Wednesday’s Senate hearings to approve the nomination of Wilbur Ross as US commerce secretary gave the most revealing insight yet into the infant Trump administration’s economic plans. All the tweets and growls about trade wars came into focus in one line, delivered in a disarming mumble. With no more menace than an amiable dentist telling you the root canal won’t hurt a bit, he said: “When you start out with your adversary understanding that he or she is going to have to make concessions, that’s a pretty good background to begin.”
So all this stuff about tariffs and walls and protectionism turns out to be pure gamesmanship. A way to set up the looming haggles with the rest of the world. Mr Ross called it “preconditioning other countries with whom we will be negotiating that change is coming”. You might call this a classic move from The Art of Wilbur: Negotiating 101 — like putting the opposition in awkward chairs, or cranking up the heat, or having your meetings in the dead of night, like Carl Icahn, Mr Trump’s special adviser on regulatory reform.
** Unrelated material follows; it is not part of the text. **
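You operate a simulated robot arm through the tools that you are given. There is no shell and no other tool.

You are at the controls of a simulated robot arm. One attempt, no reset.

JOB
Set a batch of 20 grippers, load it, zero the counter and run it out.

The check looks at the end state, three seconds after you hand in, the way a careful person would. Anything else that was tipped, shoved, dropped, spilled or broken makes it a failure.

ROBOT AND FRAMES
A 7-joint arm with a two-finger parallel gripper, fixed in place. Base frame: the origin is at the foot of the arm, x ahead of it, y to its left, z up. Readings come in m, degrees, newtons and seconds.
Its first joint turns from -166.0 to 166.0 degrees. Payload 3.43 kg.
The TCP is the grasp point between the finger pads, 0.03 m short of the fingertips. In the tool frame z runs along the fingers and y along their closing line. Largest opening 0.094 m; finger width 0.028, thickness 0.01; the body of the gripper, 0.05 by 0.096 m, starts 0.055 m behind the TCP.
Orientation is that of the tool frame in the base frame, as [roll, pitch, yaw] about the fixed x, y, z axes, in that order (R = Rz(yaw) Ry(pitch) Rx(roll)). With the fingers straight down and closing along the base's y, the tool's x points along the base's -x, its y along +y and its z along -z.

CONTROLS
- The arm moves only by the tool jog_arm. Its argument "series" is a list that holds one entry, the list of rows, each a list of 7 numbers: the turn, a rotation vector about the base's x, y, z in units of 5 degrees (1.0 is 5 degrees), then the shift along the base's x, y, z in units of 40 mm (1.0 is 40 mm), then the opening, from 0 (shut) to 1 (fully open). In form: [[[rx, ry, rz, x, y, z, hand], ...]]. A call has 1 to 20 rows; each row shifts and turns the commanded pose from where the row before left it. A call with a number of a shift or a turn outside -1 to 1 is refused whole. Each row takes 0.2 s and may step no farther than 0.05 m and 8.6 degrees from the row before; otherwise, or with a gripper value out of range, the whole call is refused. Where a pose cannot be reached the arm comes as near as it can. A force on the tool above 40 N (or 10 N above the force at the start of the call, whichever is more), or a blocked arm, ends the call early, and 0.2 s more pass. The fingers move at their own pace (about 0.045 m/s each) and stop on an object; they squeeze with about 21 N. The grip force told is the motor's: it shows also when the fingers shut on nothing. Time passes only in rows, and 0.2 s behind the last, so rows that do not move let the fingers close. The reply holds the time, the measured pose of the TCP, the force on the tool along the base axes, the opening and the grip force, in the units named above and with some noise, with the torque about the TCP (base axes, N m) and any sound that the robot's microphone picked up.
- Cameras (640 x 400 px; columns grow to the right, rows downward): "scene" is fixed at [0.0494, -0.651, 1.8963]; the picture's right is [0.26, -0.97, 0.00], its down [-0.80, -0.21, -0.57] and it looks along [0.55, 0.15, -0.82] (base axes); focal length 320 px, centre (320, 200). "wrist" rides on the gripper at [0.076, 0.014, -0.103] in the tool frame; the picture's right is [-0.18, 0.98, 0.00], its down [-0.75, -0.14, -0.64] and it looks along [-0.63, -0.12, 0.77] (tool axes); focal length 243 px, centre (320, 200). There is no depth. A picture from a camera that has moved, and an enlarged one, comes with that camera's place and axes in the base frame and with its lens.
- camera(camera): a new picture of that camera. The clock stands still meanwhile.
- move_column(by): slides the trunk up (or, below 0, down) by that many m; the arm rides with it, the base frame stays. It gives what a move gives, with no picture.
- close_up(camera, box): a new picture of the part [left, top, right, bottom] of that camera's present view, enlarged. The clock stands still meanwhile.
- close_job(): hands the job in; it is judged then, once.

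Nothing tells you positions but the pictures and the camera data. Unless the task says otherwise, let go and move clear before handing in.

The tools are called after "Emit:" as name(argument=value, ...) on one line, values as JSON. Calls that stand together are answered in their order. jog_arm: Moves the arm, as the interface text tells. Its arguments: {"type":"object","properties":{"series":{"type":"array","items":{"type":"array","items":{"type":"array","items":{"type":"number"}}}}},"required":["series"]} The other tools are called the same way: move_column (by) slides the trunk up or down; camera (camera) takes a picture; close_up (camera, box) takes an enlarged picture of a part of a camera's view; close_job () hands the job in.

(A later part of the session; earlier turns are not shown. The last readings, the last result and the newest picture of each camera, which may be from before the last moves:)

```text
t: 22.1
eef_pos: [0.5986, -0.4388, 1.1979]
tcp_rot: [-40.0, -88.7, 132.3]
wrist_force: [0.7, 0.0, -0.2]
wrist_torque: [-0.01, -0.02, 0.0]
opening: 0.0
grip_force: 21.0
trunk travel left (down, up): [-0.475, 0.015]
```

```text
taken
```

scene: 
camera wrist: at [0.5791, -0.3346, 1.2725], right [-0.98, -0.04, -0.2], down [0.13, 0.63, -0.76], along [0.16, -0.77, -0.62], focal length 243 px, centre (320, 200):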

Mr Trump was flattering when he told his cabinet on the eve of his inauguration that they had the “highest IQ of any cabinet ever”. But they could well be the most fearsome negotiating team ever. Britain’s Brexit team should ask for a masterclass. Rex Tillerson, the next secretary of state, comes hardened from his years at ExxonMobil. Steven Mnuchin, the incoming Treasury secretary, has thrived in both the apocalyptic world of post-2008 bank restructuring and as a producer in Hollywood.
Even in such company, Mr Ross stands out. He is one of the few to whom Mr Trump may defer when it comes to negotiation. In his career as an investment banker at NM Rothschild and then running his own business, WL Ross & Co, he has shown repeatedly how he can dive into an industrial dung heap and emerge with a fistful of dollars and not a speck on his silk tie.
He came to Mr Trump’s attention in 1990, when the latter’s new Taj Mahal casino in Atlantic City was groaning under high-interest junk bond debt. Mr Ross, acting on behalf of the creditors, struck a deal that gave them half of Mr Trump’s equity in return for less onerous borrowing terms. This kept Mr Trump afloat during a very dark time. Mr Trump was speaking from experience when he announced he wanted Mr Ross in his cabinet: “He is one of the greatest negotiators I have ever met.”
Working on his own account, Mr Ross’s most famous deal was his purchase of an ailing group of US steelmakers in 2002, shortly before President George W Bush imposed tariffs on imports of steel. Mr Ross used the protection to fix the operations, cut debt and draft new contracts with workers. He was able to take the company public in 2003 and sell it two years later to the Indian steel mogul Lakshmi Mittal.
He has pulled off similar tricks, mostly successfully in coal mining, textiles and banking, immersing himself again and again in new industries and the minutiae of the laws, trade rules and contracts that govern them.
As a student at Harvard Business School, Mr Ross was mentored by Georges Doriot, a pioneering advocate for venture capital, who said: “People who do well in life understand things that other people don’t understand.”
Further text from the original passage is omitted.